Industry sources said Fox Footy, where McGuire is one of the main hosts and a game caller, was taking a similar position to Nine, assuming that he would be back in his roles, without having a specific return date.
McGuire’s company, Jam TV, also produces Footy Classified, which is expected to have the same line-ups as last year, with shows on Monday and Wednesday nights.
McGuire’s departure has left the Collingwood board with a decision to make on his immediate successor, with businessman Peter Murphy the favourite, ahead of corporate recovery specialist Mark Korda. An external candidate for the presidency is unlikely at this stage. Ex-Victorian premier John Brumby and ex-Sport Australia and finance heavyweight John Wylie have ruled themselves out of the running.

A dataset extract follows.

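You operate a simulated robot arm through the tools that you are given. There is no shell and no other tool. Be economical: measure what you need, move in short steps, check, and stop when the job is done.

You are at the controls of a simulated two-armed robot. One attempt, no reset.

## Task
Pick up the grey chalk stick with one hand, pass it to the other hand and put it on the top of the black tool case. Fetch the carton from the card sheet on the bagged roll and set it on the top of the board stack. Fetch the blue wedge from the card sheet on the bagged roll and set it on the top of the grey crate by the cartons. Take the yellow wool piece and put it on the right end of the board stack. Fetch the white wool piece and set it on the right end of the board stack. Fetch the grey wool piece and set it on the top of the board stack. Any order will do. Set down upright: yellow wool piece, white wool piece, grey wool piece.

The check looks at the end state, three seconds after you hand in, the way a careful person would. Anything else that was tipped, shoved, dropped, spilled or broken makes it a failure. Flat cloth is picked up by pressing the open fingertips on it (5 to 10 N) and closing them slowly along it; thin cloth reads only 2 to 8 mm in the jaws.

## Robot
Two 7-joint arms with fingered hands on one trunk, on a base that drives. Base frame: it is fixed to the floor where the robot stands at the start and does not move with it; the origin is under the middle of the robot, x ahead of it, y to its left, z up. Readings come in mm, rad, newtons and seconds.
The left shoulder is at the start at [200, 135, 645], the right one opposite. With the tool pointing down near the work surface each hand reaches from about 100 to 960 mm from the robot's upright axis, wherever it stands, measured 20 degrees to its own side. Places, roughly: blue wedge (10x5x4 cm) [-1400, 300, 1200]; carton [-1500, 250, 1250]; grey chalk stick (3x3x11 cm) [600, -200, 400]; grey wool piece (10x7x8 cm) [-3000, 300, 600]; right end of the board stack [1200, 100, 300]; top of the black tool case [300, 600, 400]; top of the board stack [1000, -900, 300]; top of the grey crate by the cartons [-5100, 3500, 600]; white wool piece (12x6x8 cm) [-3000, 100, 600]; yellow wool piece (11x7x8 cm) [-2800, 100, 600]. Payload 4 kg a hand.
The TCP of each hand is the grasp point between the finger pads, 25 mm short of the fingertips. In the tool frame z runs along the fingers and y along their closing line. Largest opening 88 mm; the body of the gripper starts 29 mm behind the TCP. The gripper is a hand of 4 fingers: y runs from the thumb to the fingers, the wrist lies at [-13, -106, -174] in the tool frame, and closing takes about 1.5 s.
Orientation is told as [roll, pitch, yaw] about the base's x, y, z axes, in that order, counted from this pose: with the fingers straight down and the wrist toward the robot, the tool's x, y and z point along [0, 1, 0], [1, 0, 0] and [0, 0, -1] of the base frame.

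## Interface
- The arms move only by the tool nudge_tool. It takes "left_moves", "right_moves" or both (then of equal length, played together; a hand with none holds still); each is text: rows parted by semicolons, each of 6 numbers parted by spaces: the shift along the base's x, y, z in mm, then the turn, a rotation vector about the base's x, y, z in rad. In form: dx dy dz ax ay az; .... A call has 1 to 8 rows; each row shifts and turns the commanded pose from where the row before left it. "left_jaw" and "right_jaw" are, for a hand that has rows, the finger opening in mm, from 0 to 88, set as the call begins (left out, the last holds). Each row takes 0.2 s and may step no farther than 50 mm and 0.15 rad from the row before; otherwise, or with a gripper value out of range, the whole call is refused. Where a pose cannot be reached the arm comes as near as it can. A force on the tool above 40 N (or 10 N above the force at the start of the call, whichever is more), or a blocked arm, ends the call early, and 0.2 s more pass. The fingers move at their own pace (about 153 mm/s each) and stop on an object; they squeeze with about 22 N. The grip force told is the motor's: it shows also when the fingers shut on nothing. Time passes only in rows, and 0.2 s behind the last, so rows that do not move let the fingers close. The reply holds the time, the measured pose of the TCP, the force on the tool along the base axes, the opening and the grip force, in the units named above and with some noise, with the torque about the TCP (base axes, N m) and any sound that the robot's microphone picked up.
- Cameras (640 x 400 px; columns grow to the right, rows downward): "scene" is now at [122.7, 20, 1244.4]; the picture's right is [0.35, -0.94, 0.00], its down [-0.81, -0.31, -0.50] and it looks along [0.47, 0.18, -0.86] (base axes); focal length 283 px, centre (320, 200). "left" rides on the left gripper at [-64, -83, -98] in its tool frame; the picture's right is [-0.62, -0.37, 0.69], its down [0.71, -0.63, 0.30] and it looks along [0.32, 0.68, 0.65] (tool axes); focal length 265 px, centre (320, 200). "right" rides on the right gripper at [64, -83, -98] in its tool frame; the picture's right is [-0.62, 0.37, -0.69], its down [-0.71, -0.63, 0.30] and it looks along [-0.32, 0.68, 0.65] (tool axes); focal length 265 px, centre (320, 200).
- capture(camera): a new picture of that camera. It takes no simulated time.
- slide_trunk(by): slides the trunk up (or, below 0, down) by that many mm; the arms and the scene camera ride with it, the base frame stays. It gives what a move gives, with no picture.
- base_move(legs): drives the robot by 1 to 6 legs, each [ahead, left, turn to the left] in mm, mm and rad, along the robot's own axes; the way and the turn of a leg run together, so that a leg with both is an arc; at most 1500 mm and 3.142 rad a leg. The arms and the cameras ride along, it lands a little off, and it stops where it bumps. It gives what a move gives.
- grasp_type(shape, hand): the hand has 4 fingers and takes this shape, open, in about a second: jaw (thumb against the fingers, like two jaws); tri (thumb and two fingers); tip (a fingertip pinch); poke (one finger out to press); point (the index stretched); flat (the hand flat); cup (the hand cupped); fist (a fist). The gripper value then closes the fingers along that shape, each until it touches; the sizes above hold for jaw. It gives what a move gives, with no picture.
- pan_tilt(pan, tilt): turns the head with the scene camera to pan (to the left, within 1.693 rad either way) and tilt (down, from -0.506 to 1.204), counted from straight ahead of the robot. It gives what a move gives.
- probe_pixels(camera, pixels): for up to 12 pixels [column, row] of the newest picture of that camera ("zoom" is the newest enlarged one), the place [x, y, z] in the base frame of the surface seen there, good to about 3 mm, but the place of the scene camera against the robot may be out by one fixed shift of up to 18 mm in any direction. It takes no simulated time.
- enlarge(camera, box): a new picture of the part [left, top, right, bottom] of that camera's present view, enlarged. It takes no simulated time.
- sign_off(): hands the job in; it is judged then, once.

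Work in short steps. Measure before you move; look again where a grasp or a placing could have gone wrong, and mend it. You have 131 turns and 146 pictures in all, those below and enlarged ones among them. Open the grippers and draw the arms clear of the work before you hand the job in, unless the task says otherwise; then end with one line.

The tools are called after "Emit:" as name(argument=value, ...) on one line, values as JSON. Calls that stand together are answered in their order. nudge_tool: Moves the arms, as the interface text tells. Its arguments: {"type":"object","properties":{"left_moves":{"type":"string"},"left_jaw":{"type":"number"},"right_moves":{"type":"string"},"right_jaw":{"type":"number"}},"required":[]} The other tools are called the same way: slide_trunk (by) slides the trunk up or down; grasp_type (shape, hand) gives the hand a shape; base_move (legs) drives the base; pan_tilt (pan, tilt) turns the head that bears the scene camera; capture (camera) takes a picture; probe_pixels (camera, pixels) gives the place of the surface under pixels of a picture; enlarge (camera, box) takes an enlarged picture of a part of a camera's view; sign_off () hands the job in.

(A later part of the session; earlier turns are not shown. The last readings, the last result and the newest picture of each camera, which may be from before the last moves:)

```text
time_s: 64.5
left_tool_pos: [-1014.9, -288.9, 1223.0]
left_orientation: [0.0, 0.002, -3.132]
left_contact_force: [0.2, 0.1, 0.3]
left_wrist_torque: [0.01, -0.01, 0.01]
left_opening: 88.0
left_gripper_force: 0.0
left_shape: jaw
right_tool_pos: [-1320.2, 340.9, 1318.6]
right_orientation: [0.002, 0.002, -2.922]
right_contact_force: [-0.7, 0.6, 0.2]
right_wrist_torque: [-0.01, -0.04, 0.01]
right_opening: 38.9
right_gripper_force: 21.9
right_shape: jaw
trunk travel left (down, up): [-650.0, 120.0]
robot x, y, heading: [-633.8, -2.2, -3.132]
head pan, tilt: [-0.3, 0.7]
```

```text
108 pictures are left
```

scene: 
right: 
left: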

But the Collingwood board also has to decide whether the president is appointed for an interim period until they find a longer-term successor – an option that appears unlikely – or for a full term.
McGuire’s board position can also be filled by an appointment and the board may also need to decide whether to wait for a new director to join before they decide the presidency.

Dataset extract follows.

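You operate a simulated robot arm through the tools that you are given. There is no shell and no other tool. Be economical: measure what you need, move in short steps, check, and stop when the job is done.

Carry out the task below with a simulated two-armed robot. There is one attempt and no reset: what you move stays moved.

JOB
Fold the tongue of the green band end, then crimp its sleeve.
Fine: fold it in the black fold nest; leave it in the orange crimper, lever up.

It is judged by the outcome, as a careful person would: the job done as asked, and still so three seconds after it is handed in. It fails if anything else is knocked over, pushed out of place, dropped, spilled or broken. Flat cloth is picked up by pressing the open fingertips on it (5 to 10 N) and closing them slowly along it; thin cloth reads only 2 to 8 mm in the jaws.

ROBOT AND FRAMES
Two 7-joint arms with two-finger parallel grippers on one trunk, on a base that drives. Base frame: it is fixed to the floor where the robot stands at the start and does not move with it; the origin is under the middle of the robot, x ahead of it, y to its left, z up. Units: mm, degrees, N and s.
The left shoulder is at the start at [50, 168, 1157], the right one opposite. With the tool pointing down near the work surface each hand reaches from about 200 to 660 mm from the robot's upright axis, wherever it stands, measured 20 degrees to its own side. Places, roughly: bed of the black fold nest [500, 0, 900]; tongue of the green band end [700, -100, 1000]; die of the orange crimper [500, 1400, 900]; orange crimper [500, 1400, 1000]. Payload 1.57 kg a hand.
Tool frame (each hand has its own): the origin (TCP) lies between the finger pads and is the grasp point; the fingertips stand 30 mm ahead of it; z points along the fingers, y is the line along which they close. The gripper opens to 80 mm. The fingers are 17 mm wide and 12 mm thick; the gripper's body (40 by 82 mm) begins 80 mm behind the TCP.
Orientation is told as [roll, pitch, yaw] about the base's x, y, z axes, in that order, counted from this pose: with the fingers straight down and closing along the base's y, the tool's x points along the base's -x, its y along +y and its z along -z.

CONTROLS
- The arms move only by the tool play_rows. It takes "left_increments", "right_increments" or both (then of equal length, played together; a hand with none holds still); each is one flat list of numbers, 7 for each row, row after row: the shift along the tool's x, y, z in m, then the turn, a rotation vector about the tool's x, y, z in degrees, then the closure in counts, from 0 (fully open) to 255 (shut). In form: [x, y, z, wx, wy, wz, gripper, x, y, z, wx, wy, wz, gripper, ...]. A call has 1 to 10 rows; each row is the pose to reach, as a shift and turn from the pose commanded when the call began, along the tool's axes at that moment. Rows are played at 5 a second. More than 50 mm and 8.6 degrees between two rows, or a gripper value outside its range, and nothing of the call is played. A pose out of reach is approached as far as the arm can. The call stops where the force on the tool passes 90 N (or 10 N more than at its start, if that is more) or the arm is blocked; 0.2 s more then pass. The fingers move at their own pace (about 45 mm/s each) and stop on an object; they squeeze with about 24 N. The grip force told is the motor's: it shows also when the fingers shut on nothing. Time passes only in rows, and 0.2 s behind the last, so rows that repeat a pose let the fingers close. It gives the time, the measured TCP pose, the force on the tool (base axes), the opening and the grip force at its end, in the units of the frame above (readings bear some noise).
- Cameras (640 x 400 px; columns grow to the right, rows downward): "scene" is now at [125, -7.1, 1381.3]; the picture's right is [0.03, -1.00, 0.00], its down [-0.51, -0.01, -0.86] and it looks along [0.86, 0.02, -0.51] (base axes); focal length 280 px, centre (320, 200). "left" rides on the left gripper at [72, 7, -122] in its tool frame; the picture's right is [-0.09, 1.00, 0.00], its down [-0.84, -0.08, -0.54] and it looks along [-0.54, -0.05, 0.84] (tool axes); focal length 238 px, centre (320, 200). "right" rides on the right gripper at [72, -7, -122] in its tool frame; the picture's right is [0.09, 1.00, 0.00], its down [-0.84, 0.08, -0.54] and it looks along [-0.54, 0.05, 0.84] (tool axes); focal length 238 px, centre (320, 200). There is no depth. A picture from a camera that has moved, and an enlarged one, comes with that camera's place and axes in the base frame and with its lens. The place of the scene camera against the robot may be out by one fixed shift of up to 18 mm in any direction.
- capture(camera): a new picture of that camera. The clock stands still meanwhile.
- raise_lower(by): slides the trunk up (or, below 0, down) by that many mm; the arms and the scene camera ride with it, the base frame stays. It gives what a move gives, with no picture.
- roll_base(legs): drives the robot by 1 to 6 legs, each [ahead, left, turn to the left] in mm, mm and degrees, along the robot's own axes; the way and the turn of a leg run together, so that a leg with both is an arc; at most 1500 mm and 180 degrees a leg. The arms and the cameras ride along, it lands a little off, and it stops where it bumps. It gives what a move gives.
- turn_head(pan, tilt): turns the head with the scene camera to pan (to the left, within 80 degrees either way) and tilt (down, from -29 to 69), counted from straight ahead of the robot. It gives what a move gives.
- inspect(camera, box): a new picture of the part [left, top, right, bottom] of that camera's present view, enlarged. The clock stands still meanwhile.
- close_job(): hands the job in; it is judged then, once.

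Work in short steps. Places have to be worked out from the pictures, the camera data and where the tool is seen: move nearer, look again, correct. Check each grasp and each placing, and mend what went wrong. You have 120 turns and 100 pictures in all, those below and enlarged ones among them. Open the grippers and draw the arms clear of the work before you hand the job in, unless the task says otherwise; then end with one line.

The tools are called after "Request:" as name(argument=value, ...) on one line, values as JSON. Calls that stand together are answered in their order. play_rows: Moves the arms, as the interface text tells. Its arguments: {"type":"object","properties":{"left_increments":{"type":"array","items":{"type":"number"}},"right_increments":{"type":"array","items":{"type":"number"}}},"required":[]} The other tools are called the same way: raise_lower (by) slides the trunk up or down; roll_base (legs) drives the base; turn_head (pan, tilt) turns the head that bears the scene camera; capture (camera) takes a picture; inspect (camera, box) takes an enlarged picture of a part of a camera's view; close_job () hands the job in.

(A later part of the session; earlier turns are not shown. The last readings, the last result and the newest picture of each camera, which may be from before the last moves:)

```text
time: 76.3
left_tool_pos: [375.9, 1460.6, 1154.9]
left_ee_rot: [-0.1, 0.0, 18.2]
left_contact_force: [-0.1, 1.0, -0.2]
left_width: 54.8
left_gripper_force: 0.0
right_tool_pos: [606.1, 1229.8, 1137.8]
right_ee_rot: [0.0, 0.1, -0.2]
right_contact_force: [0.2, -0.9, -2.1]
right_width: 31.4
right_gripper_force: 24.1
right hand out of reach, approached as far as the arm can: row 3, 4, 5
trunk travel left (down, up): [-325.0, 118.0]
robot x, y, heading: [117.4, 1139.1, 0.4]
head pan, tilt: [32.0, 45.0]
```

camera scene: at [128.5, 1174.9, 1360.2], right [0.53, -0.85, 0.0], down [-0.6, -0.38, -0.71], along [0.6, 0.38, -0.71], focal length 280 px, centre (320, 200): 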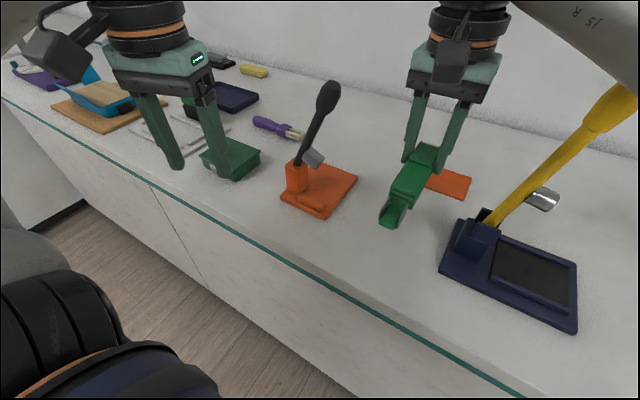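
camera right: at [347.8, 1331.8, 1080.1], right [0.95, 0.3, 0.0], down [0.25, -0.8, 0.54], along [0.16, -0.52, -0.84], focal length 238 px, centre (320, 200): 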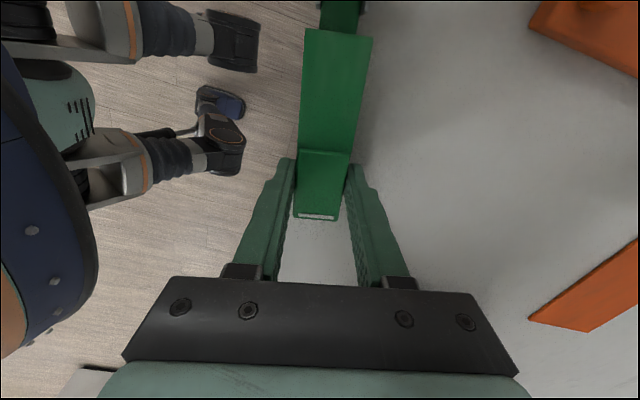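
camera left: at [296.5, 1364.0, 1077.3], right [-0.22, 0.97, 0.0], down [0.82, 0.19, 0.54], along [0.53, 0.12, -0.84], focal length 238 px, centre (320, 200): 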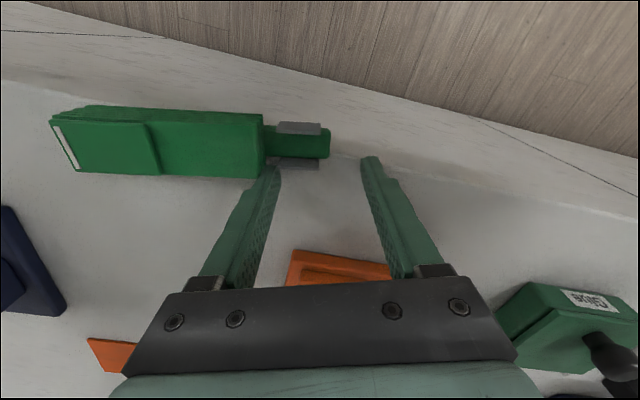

Collingwood’s board nominations committee, led by wealthy businessman Bryan Dorman and recruitment specialist Peter Waite, has already been researching potential board members. Collingwood’s nominations committee can recommend for or against a candidate running for the board, but cannot block a member from nominating and going to an election.
McGuire had nearly two years to run on his term when he stood down, following fierce criticism from outside the club. Some fellow directors also took a view that it would be better if he stepped aside, as sponsors also expressed concerns following the release of the Do Better report on historic racism and McGuire’s widely criticised mention of a “historic and proud day” at a media conference following the leaking of the report.